5. Conclusion and Recommendations

There were other relevant issues in the accuracy assessment of [2] beyond that pointed out in [3]. Regrettably, I suspect this is more the norm than the exception: I speculate that if we randomly picked a sample of recent articles describing land cover mapping efforts and scrutinized their accuracy assessments, the majority would have some issue, or at least incomplete information to judge if there are issues. I do not have data to support this claim other than my own experience as reader and reviewer, hence I may well be wrong. However, I feel we all need to make further efforts to ensure that the accuracy assessments we perform or review are scientifically defensible. Olofsson et al. [1] make excellent recommendations in their summary section, to which I would like to add some specific suggestions to authors, reviewers and editors. Authors should strive to provide all relevant detail, positive or negative, that would allow readers to judge the merit of their contribution; an important part of that is the accuracy assessment.

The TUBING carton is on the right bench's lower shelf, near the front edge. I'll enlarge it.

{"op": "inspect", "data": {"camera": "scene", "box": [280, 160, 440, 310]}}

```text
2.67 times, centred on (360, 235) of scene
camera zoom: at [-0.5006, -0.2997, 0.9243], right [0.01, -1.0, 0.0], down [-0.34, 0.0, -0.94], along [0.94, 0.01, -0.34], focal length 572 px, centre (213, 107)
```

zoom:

Reviewers should check that enough detail is provided about sampling design, response design and analysis, and demand rigorously computed confidence intervals for the accuracy estimates. Also, editors could encourage authors to share the data used in the accuracy assessment as supplementary material, especially the location of the samples used to populate the confusion matrix. The additional effort this would require is just a small price we would all have to pay to enhance the scientific credibility of our discipline.